* TASK INSTRUCTIONS
Each line below is to be written out in full, exactly as shown. Use JSON: a list with one string for each line that is not empty.

* DATASET EXCERPT

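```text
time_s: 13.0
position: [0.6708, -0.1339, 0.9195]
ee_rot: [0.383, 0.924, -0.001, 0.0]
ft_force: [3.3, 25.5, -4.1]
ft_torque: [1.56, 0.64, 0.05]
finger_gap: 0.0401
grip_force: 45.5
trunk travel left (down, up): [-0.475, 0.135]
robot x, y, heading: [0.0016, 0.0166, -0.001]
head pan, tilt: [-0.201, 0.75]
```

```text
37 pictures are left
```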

* FINAL ANSWER
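[
  "```text",
  "time_s: 13.0",
  "position: [0.6708, -0.1339, 0.9195]",
  "ee_rot: [0.383, 0.924, -0.001, 0.0]",
  "ft_force: [3.3, 25.5, -4.1]",
  "ft_torque: [1.56, 0.64, 0.05]",
  "finger_gap: 0.0401",
  "grip_force: 45.5",
  "trunk travel left (down, up): [-0.475, 0.135]",
  "robot x, y, heading: [0.0016, 0.0166, -0.001]",
  "head pan, tilt: [-0.201, 0.75]",
  "```",
  "```text",
  "37 pictures are left",
  "```"
]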